Now, who knows what will become it. Tourism in its expansive mountain-top guesthouse is the main source of income. (Agriculture must have been difficult on this remote and rocky ridgeline.) Who knows if the kibbutz will rise again, like a phoenix from the ashes, or whether this will be the final, ignominious chapter in the story of a once-proud community.
I was equally concerned about Avraham Eilat, the father of my friend Yoav, and one of Israel’s leading visual artists, who lives—or perhaps lived—in the village of Ein Hod. I only now learned that Ein Hod has also been badly damaged by the fire. I haven’t heard whether Eilat lost his beautiful art-filled house overlooking the valley.
Gideon Levy of Ha’Aretz provided a moving and insightful report from behind the lines of the forest fire and those most affected by it.
The Kibbutz at 100
Even more fascinating is this snippet from an interview with social critic Noam Chomsky, in which he reminisces about his own time, many decades ago, on a kibbutz. (It was Kibbutz HaZorea, which I passed many times while staying at a nearly kibbutz last summer and which was documented in the film of the same name.)
Chomsky makes an interesting observation about the paradox that the early hardcore socialist kibbutzniks found themselves in, between the ideals of founding a bi-national Arab-Jewish state and of not wanting to employ Arab labour in their communities for fear of becoming just another capitalist overlord:
If you know the history, you know that most idealistic anti-nationalist settlers insisted on a closed Hebrew society, you can’t hire outside labor, that sort of thing. You could see the motivation. They didn’t want to become what the first settlers were: landowners who had cheap Arab labor. They wanted to work the land. Nevertheless, there’s an exclusionary character to it. Which then led into the policy of the state and became quite ugly later. So it was kind of an internal conflict that was never resolved.
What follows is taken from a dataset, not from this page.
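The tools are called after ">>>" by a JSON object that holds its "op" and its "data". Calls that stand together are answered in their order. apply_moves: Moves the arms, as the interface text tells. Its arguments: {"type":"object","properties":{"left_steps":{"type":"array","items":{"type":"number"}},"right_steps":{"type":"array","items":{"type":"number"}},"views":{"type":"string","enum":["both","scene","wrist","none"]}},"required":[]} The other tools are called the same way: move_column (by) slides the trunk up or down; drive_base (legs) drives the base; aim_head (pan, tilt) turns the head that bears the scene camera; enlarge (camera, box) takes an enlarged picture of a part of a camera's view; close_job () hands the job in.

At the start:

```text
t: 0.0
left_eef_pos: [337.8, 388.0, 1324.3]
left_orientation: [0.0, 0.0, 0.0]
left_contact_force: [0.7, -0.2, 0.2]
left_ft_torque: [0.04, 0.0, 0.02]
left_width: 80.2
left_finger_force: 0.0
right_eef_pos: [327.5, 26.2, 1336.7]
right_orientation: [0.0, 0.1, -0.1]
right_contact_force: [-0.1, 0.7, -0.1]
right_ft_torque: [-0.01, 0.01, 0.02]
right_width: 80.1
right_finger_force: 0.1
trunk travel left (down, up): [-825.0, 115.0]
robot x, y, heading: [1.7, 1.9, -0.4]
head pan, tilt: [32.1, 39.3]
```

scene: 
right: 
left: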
Kibbutz Trends and Controversies
- West Bank settlers who have decided to move to an abandoned kibbutz in the Negev—a hopeful trend (if you can call it that), if you believe that the expansion of settlements in the Occupied Territories is the major obstacle to peace in the region. Plus, it suggests that the (largely) right-wing settlers can still take a little impetus from the (largely) left-wing kibbutz movement, which has always been more interested in settling the empty regions beyond the Green Line rather than the contested (and densely populated) areas within what many consider the future state of Palestine.
- a good little article, on the centenary of Kibbutz Degania, about the Hadera Commune and Umm Juni and the site that would become the first kibbutz (described, in a bit of hyperbole, as an “ideological Taj Mahal”). As the article says, it’s not about the architecture that was built there, but the ideas that sprang from the soil. I remember seeing that famous black and white photo of the founders outside the dining hall at Degania, and an old woman’s eyes misting over as she pointed out her father to us.
- A conflict between the Kibbutz Movement and the Israel Land Authority about what (mostly what not) kibbutzim are allowed to use their lands for, as the nation increasingly privatizes its vast public land holdings. Kibbutzim that are trying to profit (or just survive) by building subdivisions non-members, or sell services like daycare or elder-care to non-outsiders are finding themselves afoul of the ILA’s regulations. As the articles says, many kibbutniks “feel the ILA has rebranded them from hard-working farming pioneers into greedy real estate sharks.”
- And then there is another article that looks briefly at just these kinds of expansions and entrepreneurial ventures that different kibbutzim are undertaking in an attempt to maintain their membership and economic viability, as they move away from agriculture and even heavy-industry as their major sources of income, and look to attract new members seeking to escape the hurly-burly of urban life.